Mythe ou réalité ? Un article du Dr Marc Ferrière, revue Cardio&Sport N°41.
La fréquence cardiaque (FC) d’un individu n’est pas stable, elle varie en permanence en fonction des besoins en O2 (besoins énergétiques) du corps. Cette régulation très fine dépend des branches parasympathique et sympathique du système nerveux autonome. La FC augmente avec la dépense énergétique. Par définition, la fréquence cardiaque maximale (FCmax) est celle que ne peut dépasser un sujet lors d’un effort maximal. Sur le plan physiologique, elle est déterminée par l’impossibilité d’augmenter ou de poursuivre un effort physique à une intensité programmée. Elle peut aussi être limitée par la survenue de signes de mauvaise tolérance des paramètres cardiaques fonctionnels. Pour simplifier, la FCmax correspond à la fréquence maximale à laquelle un coeur humain peut battre idéalement. La connaître permet au sportif d’avoir une efficacité maximale lors de son entraînement. Chez le cardiaque, la FCmax peut servir de marqueur d’efficacité, voire de sécurité.
Dr Marc Ferrière
INTRODUCTION
Le débit d’oxygène (VO2) – ou consommation d’oxygène – reflète la dépense énergétique de l’organisme. Le VO2 est le produit du débit cardiaque (DC) et de la différence artérioveineuse en oxygène. L’élévation du VO2 à l’effort dépend des adaptations de ces deux facteurs. Le DC augmente à l’effort grâce à une adaptation de ces deux facteurs de régulation, FC et volume d’éjection systolique (VES). Jusqu’au premier seuil ventilatoire, le DC augmente pour une large part par une hausse du VES qui plafonne à ce niveau car le temps raccourci de la diastole limite le remplissage ventriculaire. Puis, pour un exercice plus intense, c’est la FC qui majore le DC.

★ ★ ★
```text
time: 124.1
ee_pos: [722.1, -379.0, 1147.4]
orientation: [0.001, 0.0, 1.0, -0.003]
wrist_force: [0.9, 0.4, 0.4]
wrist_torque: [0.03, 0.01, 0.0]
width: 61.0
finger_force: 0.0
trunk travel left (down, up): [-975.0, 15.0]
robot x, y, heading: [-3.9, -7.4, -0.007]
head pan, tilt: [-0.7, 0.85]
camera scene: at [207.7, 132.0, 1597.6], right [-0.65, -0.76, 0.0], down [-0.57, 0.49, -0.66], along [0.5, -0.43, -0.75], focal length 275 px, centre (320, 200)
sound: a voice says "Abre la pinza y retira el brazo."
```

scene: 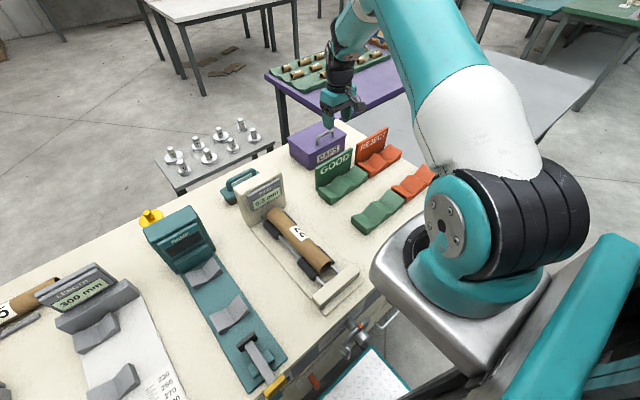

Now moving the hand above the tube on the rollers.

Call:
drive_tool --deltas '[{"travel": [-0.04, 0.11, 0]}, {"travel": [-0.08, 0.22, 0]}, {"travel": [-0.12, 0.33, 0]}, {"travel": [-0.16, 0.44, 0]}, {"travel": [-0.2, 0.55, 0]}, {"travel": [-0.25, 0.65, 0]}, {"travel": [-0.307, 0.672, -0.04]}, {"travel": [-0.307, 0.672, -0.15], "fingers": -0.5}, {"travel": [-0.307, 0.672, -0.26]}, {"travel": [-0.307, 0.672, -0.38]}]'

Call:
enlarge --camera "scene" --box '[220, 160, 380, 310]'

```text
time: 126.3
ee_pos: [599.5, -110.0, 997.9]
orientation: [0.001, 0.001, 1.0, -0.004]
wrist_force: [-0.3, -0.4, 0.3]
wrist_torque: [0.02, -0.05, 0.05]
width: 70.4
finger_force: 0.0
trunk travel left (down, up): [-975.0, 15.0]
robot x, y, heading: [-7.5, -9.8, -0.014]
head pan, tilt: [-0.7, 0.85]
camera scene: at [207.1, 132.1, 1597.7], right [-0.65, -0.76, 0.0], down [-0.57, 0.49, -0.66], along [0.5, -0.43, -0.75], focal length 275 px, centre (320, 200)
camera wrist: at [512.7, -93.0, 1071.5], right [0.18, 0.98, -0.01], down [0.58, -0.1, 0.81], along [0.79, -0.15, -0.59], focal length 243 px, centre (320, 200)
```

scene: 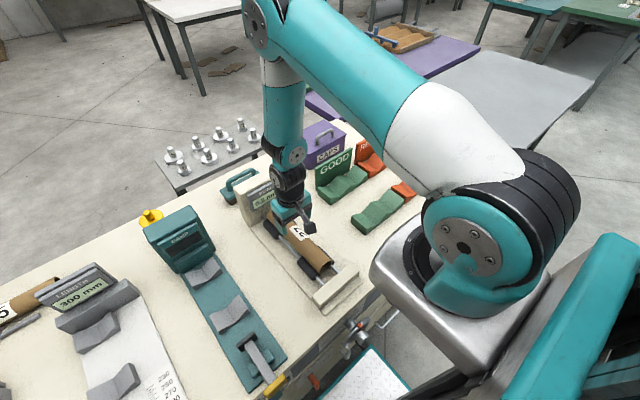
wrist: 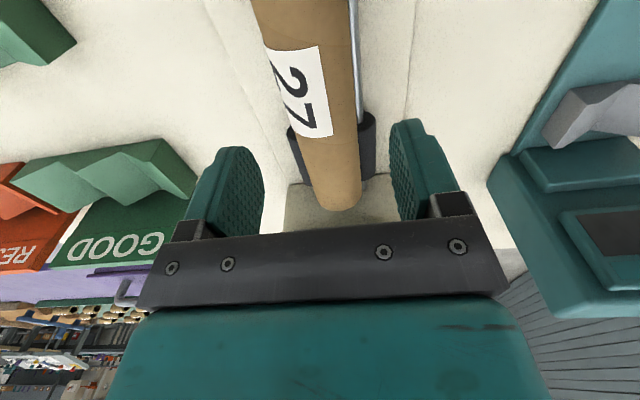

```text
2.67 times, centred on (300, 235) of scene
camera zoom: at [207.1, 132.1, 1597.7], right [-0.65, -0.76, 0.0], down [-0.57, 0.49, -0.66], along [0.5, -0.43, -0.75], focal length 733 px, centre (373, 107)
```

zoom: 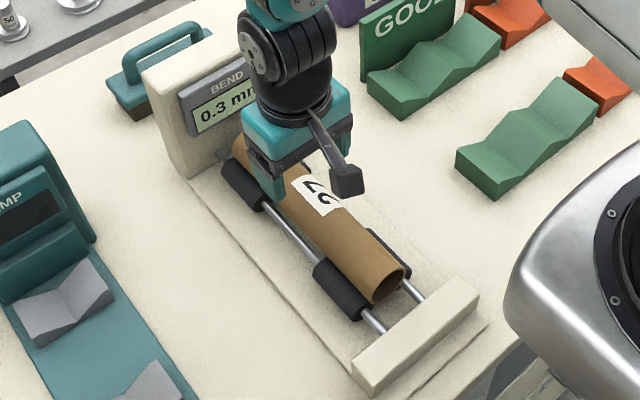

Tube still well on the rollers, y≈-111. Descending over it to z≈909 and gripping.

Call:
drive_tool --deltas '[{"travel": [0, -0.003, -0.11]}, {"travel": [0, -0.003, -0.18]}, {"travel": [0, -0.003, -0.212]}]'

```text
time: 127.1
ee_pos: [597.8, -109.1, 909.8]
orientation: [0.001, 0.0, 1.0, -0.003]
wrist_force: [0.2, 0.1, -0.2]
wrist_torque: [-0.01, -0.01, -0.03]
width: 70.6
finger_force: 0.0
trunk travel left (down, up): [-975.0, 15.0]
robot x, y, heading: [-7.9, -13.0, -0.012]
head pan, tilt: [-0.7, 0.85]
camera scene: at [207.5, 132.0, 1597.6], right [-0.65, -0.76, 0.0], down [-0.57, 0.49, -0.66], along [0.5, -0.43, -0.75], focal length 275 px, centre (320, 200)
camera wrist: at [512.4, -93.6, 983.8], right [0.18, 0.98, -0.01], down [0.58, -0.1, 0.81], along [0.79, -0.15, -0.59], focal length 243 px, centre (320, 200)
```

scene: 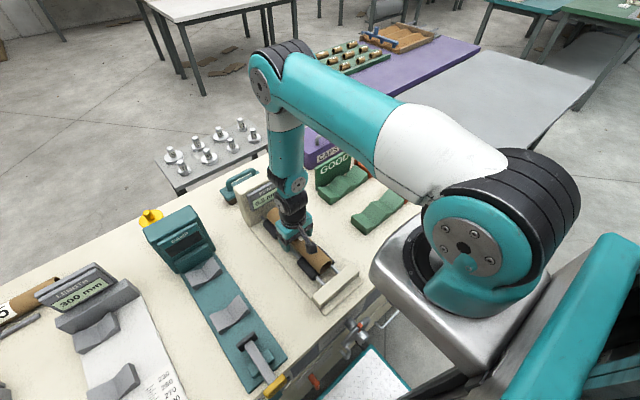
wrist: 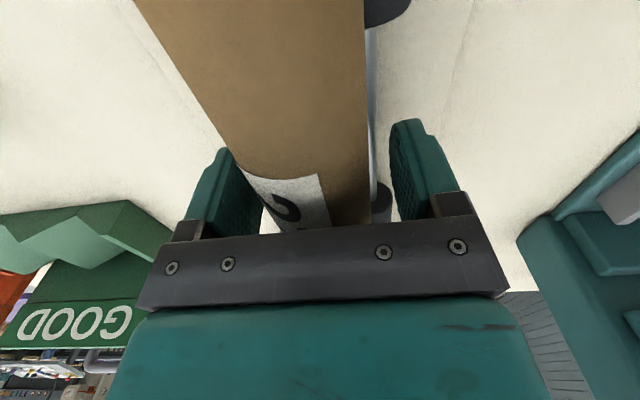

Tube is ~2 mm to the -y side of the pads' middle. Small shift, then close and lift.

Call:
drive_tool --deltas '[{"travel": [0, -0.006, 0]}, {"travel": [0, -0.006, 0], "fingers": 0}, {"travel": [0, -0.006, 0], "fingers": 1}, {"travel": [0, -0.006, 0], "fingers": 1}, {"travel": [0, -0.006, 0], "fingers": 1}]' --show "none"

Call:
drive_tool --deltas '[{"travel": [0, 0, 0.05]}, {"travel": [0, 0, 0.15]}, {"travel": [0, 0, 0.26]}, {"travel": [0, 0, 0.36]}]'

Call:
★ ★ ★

L’augmentation initiale de la FC jusqu’au premier seuil ventilatoire est essentiellement due à la diminution progressive du frein vagal. Au-delà, l’accélération de la FC est surtout due à l’augmentation de l’activité sympathique et à l’action des catécholamines circulantes. Lors d’un effort, la tachycardie est synonyme de raccourcissement du cycle cardiaque. Ce raccourcissement se fait plus aux dépens de la diastole que de la systole. À la FCmax, le temps de diastole très court limite en plus le remplissage coronaire. Le myocarde est donc confronté à une augmentation de son travail cardiaque avec une hausse de ses besoins en O2 et une difficulté d’adaptation des apports en O2. Chez un sujet sain à l’exercice, la balance besoins-apport en O2 reste équilibrée malgré la diminution de la durée de la diastole. Mais, lorsqu’il existe une pathologie cardiaque
un déséquilibre en O2 apparaît. Au VO2max, la FCmax est classiquement atteinte et sa variation est alors faible (< 2-3 bpm) car les limites de régulation du système nerveux autonome sont atteintes. Sa connaissance pour un sujet donné est donc d’importance et sa détermination doit être aussi précise que possible.
La fréquence cardiaque maximale, une individualité au-delà des formules
La FC de repos, et en particulier la bradycardie de repos d’un sujet sportif ou non, ne préjuge en rien de sa FCmax (1). La FCmax diminue de manière certaine avec l’âge (moins bonne réponse du noeud sinusal aux stimuli catécholergiques). De très nombreuses formules (ce qui veut dire qu’aucune n’est parfaite) sont proposées pour estimer la FCmax théorique (Tab. 1). La formule la plus populaire et la plus utilisée dans les milieux médical et extramédical, 220 - âge ± 10 bpm (Astrand, 1954), a le mérite de la simplicité. Elle peut continuer à être utilisée, mais comme un repère, en connaissant ses limites, et non comme un dogme. Elle est extraite d’études réalisées chez des sujets non ou peu entraînés qui ont fait leur effort sur cycloergomètre. Or, d’une part, sur vélo, les sujets peu entraînés arrêtent l’effort à cause de leurs limites musculaires et, d’autre part, pour un sujet donné, sa FCmax en course à pied sera supérieure à celle observée sur vélo (en moyenne 10 bpm). Les cyclistes très entraînés sont pratiquement les seuls à présenter la même FCmax sur les deux ergomètres.